June 6, 2010

Warna Muram Puisi-Puisi Dina Oktaviani

Oleh Oyos Saroso H.N.*

LAMA tidak terdengar aktivitasnya di Lampung, penyair-cerpenis Dina Oktaviani ternyata sudah menyelam begitu dalam di lubuk sastra Yogyakarta. Akhir Mei 2010 lalu Dina Oktaviani pulang kampung untuk meluncurkan buku puisi terbarunya bertajuk Hati yang Patah Berjalan (HPB) Ini sebenarnya buku yang tak terlalu baru, karena sudah diterbitkan Broken Heart Walking, Yogyakarta pada Agustus 2009. HPB ditulis dalam dua bahasa: Indonesia dan Inggris.

PELUNCURAN BUKU. Penyair Dina Oktaviani dalam peluncuran buku puisinya, Hati yang Patah Berjalan di Taman Budaya Lampung, Sabtu (29-5). (ISTIMEWA)


Sebelumnya, pada 2006 lalu Dina sudah menerbitkan buku antologi puisi bertajuk Biografi Kehilangan (2006). Sebagian besar puisi-puisi yang terkumpul dalam buku itu sebenarnya sudah pernah saya baca secara selintas,baik melalui koran maupun internet. Namun, puisi-puisi Dina yang sudah dikemas dalam bentuk buku baru saya baca beberapa lalu karena adanya permintaan penyair Iswadi Pratama kepada saya untuk membedah puisi-puisi terbaru Dina Oktaviani.

Buku kumpulan Hati yang Patah Berjalan terdiri atas tiga bagian: Jalan Kecil Menuju Dina (A Path Towards Dina), Trinitas (Trinity), dan Rumah-Rumah Bayangan (Imagine House). Jalan Kecil Menuju Dina terdiri atas 23 puisi, Trinitas terdiri atas 10 puisi yang hanya diberi penanda angka (tanpa judul), sementara Rumah-Rumah Bayangan terdiri atas 60 puisi pendek yang umumnya terdiri dari satu bait. Puisi-puisi pendek dalam bagian terakhir buku ini seperti pupuh atau bait dalam syair tembang Jawa.

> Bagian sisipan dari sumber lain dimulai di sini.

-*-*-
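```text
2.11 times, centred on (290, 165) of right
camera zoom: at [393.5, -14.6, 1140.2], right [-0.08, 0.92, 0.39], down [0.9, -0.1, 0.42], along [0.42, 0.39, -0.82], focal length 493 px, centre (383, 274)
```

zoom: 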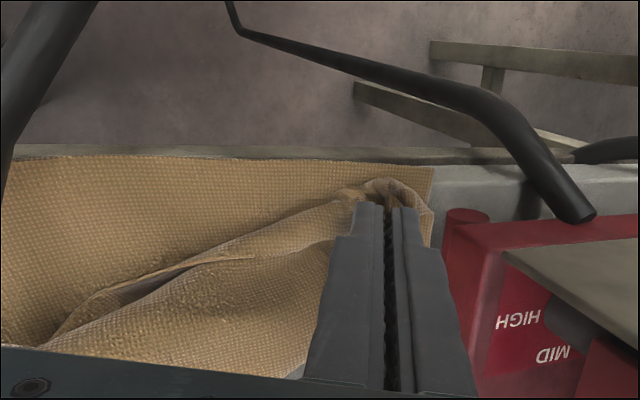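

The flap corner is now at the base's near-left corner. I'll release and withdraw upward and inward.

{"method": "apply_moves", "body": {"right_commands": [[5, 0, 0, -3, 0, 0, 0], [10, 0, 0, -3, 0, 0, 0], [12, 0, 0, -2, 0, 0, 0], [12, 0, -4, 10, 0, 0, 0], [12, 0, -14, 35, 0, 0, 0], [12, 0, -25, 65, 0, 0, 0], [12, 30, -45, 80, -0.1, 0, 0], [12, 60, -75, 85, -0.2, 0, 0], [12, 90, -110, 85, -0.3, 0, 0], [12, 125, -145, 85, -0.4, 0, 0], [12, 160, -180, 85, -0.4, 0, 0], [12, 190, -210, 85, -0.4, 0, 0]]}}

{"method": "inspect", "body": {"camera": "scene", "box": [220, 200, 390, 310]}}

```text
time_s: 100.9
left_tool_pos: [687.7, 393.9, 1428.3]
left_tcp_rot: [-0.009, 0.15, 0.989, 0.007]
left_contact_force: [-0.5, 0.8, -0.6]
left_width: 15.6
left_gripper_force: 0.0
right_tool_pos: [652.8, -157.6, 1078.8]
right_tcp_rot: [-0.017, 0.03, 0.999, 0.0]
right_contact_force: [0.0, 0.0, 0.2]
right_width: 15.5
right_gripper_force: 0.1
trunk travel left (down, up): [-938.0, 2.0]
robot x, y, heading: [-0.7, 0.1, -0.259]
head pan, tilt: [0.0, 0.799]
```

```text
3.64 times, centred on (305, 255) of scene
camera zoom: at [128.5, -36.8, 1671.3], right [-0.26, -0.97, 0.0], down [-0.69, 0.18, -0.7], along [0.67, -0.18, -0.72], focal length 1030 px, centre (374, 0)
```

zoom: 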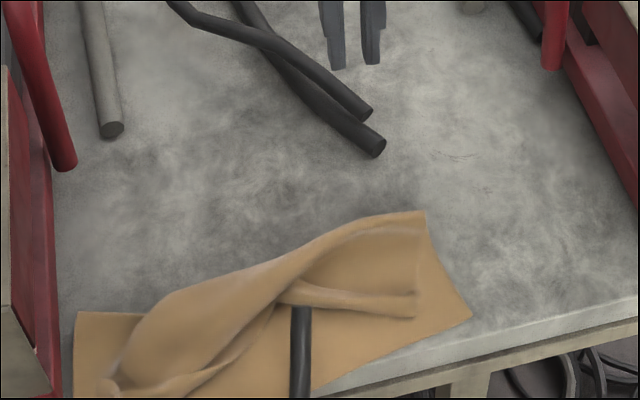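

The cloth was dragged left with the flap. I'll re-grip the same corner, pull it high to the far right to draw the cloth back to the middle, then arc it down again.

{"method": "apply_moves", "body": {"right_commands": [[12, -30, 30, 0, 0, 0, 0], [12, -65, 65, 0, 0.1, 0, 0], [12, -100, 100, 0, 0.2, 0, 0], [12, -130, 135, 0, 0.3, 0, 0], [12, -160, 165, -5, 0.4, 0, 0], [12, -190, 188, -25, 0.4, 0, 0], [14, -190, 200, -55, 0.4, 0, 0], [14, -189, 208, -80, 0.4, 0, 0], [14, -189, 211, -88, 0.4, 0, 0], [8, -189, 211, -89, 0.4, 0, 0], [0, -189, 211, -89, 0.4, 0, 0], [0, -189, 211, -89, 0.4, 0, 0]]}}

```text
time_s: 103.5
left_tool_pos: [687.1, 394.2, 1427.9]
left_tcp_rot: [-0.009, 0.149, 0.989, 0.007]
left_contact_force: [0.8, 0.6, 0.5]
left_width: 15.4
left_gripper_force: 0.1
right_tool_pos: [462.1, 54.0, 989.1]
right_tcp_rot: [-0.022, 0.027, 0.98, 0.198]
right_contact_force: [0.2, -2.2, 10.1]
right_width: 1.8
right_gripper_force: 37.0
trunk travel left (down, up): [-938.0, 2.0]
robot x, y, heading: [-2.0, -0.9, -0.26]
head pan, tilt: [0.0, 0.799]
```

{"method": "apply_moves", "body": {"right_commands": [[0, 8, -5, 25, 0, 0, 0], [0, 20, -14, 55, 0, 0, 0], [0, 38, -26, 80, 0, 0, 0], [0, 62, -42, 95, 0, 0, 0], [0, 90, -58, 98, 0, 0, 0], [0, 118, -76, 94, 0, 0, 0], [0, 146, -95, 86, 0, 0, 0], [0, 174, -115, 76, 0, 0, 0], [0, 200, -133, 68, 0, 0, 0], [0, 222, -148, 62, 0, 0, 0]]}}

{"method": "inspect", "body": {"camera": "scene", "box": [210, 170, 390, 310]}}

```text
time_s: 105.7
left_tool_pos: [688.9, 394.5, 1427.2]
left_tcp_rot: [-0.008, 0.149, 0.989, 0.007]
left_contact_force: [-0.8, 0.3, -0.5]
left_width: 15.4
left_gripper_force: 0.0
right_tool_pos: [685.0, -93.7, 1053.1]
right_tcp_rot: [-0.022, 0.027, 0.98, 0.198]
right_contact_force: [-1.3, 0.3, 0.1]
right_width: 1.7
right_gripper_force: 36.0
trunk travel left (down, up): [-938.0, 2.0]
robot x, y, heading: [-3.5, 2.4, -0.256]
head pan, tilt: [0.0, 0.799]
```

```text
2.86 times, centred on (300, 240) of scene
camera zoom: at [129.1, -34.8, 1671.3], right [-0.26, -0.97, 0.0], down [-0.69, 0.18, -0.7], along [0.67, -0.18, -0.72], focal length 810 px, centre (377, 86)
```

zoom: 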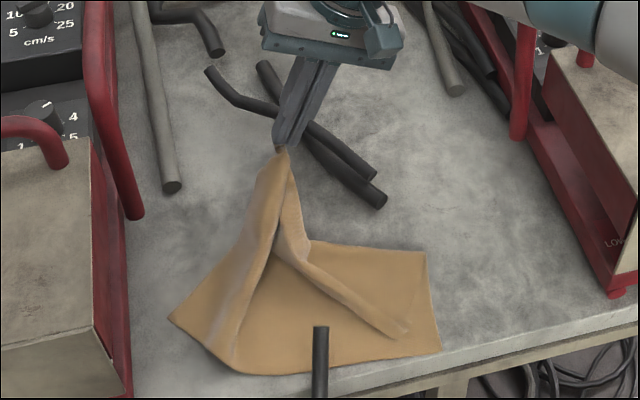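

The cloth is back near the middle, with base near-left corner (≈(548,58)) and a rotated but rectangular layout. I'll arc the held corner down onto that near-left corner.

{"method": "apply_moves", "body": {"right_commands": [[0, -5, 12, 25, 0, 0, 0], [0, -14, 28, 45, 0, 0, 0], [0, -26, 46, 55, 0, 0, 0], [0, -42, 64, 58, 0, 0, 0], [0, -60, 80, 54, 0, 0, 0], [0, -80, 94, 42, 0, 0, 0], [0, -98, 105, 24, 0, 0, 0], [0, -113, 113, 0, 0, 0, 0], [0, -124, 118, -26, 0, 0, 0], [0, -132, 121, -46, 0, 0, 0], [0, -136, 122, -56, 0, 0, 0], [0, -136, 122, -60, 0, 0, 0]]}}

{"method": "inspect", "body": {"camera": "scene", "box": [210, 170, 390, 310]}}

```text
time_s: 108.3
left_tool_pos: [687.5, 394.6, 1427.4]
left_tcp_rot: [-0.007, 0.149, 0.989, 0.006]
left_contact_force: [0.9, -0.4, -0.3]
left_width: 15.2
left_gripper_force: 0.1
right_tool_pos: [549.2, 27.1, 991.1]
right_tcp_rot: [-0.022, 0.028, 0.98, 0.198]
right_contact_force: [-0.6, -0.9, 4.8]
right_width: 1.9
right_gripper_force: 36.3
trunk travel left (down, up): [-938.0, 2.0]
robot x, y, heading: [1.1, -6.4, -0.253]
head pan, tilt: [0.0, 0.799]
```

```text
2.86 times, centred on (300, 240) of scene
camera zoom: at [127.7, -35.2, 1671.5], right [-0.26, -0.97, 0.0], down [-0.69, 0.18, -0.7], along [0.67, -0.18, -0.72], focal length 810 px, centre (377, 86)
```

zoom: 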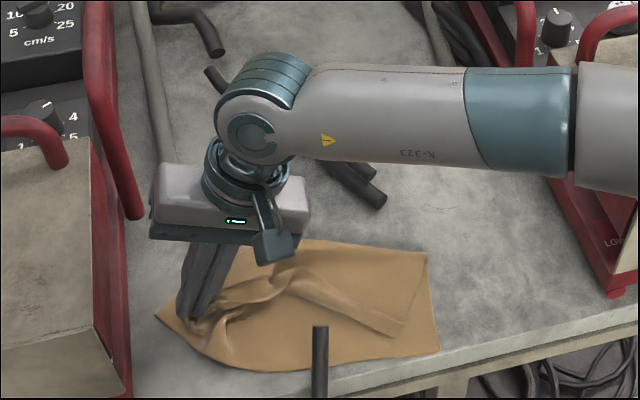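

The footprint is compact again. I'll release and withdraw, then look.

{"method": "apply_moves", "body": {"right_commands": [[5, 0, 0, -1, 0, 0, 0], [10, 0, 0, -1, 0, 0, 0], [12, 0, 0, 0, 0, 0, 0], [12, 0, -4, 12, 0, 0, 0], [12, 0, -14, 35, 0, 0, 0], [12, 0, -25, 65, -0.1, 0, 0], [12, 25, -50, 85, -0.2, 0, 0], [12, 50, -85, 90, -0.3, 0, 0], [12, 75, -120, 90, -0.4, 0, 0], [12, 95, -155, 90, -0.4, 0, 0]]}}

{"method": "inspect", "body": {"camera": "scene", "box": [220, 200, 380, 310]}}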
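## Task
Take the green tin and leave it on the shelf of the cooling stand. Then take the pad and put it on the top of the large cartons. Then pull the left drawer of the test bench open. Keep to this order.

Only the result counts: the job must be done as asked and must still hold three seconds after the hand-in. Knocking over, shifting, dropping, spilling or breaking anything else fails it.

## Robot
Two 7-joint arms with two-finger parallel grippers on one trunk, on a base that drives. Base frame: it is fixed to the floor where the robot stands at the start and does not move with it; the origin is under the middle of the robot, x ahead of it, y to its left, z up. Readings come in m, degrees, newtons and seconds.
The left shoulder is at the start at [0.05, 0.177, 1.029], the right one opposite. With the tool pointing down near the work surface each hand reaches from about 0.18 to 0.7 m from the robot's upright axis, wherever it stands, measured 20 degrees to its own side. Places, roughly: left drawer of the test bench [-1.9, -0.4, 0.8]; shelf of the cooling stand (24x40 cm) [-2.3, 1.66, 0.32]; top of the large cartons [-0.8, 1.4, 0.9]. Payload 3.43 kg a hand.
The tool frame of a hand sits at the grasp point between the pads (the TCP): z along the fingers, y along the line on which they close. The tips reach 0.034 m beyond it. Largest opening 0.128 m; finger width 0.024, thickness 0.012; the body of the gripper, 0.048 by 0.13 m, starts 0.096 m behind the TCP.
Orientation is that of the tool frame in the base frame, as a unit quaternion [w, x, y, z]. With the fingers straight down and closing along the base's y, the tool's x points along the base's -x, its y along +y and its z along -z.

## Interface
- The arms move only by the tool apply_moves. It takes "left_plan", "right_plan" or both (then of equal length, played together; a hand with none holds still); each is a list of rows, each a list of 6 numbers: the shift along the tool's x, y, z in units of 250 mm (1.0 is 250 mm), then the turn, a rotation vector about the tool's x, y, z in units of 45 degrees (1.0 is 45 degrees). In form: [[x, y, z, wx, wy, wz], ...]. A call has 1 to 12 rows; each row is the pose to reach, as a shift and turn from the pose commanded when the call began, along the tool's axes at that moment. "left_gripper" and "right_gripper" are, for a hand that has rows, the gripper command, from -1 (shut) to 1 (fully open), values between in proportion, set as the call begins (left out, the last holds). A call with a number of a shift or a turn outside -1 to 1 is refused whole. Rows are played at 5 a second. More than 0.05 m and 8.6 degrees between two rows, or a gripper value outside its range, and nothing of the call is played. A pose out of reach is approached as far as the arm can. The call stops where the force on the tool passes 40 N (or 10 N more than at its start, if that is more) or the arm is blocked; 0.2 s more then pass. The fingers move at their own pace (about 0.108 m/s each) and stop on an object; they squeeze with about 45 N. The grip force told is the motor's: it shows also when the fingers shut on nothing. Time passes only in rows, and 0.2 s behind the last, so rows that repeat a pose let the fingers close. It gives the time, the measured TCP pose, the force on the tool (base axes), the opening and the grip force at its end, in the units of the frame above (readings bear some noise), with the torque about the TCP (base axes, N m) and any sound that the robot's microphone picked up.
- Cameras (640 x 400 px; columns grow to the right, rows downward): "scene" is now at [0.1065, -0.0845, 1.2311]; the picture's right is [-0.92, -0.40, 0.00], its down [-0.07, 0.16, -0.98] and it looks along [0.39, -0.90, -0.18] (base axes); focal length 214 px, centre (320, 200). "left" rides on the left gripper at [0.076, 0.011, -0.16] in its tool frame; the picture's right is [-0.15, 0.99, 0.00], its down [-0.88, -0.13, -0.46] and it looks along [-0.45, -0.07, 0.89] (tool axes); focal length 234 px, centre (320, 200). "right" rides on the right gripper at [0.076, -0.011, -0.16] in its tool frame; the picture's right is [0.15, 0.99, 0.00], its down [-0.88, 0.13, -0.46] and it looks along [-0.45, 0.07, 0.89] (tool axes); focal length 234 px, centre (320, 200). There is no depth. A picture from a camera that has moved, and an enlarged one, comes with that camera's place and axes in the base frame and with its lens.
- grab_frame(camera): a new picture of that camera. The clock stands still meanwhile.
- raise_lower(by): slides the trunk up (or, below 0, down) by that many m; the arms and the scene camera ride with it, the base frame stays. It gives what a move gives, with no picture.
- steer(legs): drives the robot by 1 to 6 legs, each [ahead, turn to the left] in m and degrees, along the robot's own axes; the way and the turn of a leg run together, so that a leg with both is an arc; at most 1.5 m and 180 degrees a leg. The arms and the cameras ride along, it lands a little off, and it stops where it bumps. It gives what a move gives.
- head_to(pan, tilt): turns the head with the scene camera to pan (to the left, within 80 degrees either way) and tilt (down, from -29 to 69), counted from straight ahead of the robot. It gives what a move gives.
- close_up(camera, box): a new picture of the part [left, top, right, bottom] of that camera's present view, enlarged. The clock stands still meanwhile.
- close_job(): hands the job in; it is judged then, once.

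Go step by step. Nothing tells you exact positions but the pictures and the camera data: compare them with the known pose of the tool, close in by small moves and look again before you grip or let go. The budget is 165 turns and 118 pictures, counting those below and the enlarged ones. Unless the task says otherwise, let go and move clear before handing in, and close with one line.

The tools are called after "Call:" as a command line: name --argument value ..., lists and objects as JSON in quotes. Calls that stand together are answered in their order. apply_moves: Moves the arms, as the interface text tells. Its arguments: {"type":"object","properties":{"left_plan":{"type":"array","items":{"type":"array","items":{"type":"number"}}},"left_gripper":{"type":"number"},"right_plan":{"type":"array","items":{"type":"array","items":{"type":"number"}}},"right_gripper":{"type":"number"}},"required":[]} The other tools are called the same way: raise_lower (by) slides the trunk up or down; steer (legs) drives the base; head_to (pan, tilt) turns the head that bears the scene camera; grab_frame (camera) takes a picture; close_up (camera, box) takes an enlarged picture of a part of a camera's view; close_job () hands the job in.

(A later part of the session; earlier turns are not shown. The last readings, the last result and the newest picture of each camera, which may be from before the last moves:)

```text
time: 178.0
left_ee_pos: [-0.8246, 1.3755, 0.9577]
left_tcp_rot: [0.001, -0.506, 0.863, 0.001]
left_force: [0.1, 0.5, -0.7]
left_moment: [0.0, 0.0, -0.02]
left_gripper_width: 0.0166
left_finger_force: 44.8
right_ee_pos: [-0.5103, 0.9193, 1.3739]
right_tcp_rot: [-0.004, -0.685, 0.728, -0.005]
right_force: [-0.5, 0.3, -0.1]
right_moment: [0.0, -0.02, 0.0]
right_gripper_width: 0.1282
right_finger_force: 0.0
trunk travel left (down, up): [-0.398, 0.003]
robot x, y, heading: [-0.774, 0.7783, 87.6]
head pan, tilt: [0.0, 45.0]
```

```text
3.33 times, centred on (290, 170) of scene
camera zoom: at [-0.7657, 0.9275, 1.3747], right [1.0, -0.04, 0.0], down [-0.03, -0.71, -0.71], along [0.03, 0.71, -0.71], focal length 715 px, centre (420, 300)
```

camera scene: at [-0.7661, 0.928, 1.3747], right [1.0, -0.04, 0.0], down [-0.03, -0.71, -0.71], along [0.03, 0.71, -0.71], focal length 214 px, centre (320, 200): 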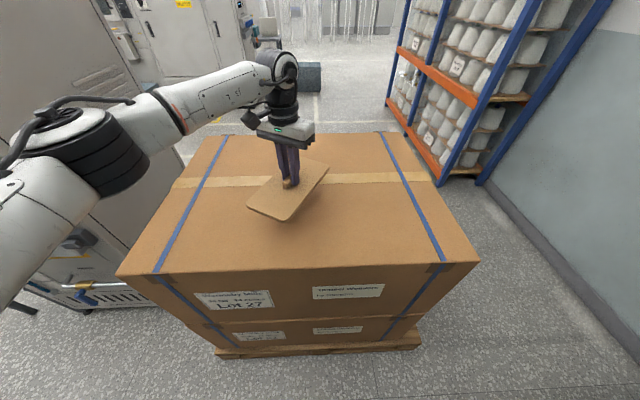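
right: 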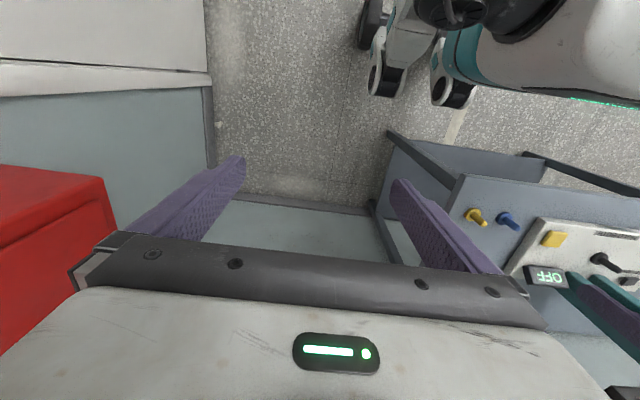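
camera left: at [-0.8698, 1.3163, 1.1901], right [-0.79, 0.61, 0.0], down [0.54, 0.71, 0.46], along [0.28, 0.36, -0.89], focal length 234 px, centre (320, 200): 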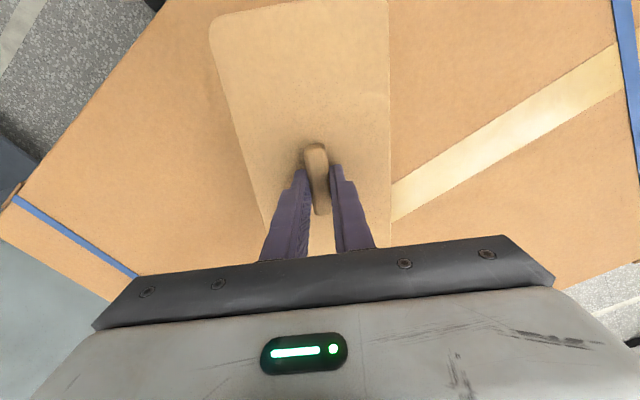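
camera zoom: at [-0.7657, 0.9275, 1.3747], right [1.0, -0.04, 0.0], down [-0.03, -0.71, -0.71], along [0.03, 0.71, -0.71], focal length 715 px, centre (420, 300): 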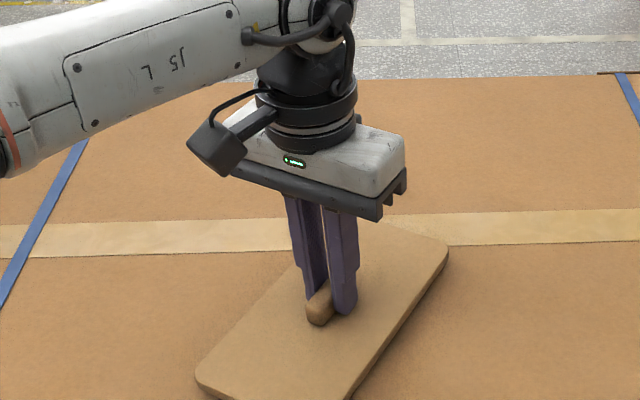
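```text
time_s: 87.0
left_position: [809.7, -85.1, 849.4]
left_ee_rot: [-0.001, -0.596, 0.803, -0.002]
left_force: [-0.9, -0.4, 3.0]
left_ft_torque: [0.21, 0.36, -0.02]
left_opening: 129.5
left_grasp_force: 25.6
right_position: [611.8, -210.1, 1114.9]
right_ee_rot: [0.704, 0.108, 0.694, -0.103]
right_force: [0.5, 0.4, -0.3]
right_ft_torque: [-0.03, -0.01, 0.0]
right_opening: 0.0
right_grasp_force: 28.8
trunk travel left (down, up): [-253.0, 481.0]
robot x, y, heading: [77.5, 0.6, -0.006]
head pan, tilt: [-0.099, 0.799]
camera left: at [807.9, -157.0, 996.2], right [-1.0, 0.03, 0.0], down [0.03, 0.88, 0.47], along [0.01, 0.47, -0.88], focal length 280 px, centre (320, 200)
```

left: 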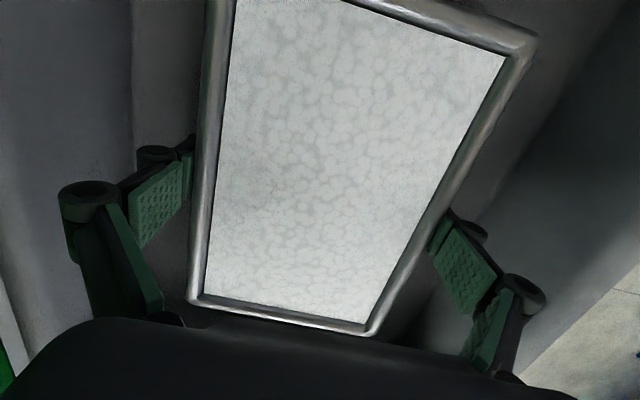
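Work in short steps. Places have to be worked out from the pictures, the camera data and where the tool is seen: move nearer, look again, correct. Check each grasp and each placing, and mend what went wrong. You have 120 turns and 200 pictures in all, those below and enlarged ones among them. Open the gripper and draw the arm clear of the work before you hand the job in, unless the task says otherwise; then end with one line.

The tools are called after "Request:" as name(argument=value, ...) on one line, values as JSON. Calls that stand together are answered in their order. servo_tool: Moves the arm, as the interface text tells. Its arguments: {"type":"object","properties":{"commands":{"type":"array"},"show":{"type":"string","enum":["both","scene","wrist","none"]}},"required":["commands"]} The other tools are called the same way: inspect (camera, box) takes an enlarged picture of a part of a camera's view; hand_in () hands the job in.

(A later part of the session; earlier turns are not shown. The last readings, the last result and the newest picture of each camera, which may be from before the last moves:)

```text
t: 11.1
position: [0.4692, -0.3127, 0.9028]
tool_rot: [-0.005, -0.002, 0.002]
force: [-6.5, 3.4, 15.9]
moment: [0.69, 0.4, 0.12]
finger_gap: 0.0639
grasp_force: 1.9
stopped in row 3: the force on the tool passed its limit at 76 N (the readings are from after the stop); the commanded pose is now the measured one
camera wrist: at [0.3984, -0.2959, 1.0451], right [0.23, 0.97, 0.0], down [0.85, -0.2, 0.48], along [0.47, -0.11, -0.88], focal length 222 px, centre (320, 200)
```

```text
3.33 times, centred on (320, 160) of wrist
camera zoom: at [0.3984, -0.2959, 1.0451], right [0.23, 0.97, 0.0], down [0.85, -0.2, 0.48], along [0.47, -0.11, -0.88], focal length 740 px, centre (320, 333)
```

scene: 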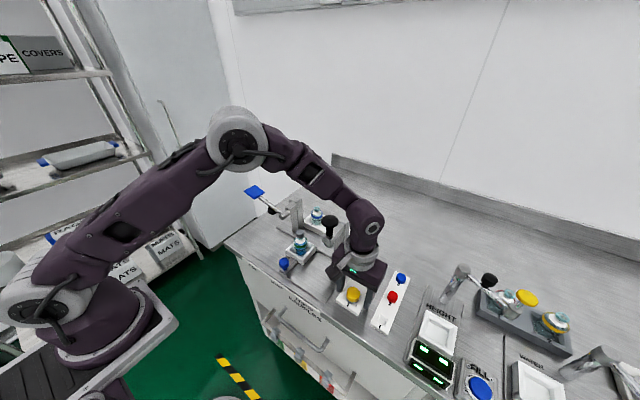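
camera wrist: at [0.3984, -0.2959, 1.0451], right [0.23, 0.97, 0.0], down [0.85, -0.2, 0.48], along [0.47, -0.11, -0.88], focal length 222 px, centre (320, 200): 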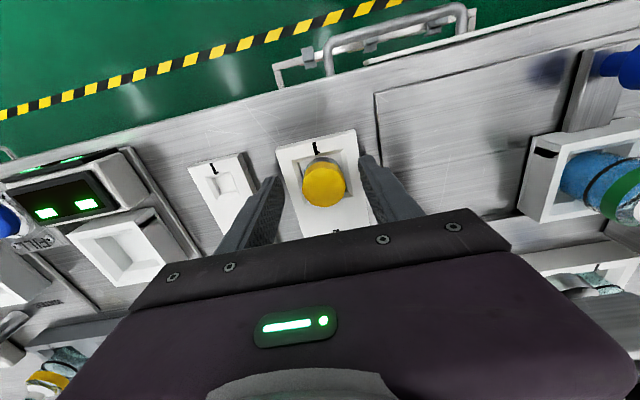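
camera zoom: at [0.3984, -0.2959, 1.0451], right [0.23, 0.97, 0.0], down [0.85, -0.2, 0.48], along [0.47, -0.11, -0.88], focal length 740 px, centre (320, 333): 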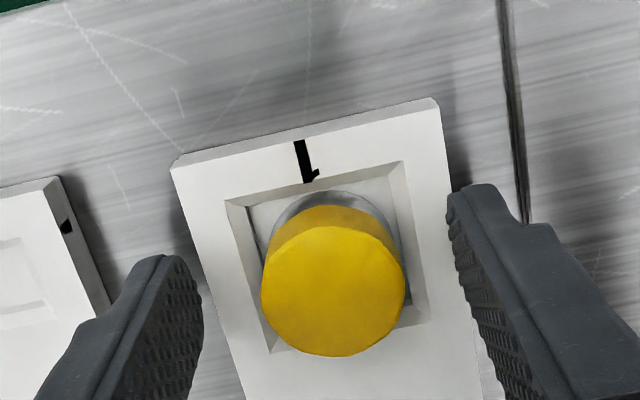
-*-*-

Dengan komposisi isi puisi yang warna-warni seperti itu, terus terang, membuat saya sebagai pembaca sulit untuk membaca dan memberikan penilaian yang utuh tentang puisi-puisi Dina. Puisi-puisi pada bagian pertama, misalnya, bentuknya sangat kontras dengan puisi-puisi pada bagian kedua dan ketiga. Karenanya, menguraikan jejak perjalan estetika puisi-puisi Dina yang terangkum dalam Hati yang Patah Berjalan juga menjadi sulit.

Dalam puisi “Jalan Kecil Menuju Dina”, Dina Oktaviani menulis begini: dia akan menyusur kembali/batu-batu tajam/jalan kecil menjauhi rumah//melihat laut pada langit/mendengarkan kata-kata cinta dari bibir angin/di setiap kelokan dan kejatuhan//tapi cinta apakah ini/yang telah melukai/dan mencuri kesenangan dari rasa sakit?//dadanya berdarah/hatinya tidak//matanya penuh igauan;/mengembara bagai musik/yang memberi gangguan berbeda/kepada setiap telinga//siapa yang sungguh mendengar/dan akan datang menjemputnya/dan mengatakan:/”semua cuma mimpi/tapi ada artinya”/dan bukan sebaliknya//langit makin gelap/bintang-bintang bagai lampu kapal/dan bulan itu adalah dirinya//yang pada kelolan dan kejutahan ke sekian/yang pada bisikan angin dan kucuran darah ke sekian/telah tak takut menjadi siapa saja//bahkan menjadi dina/seperti tak seorang lain pun bisa//.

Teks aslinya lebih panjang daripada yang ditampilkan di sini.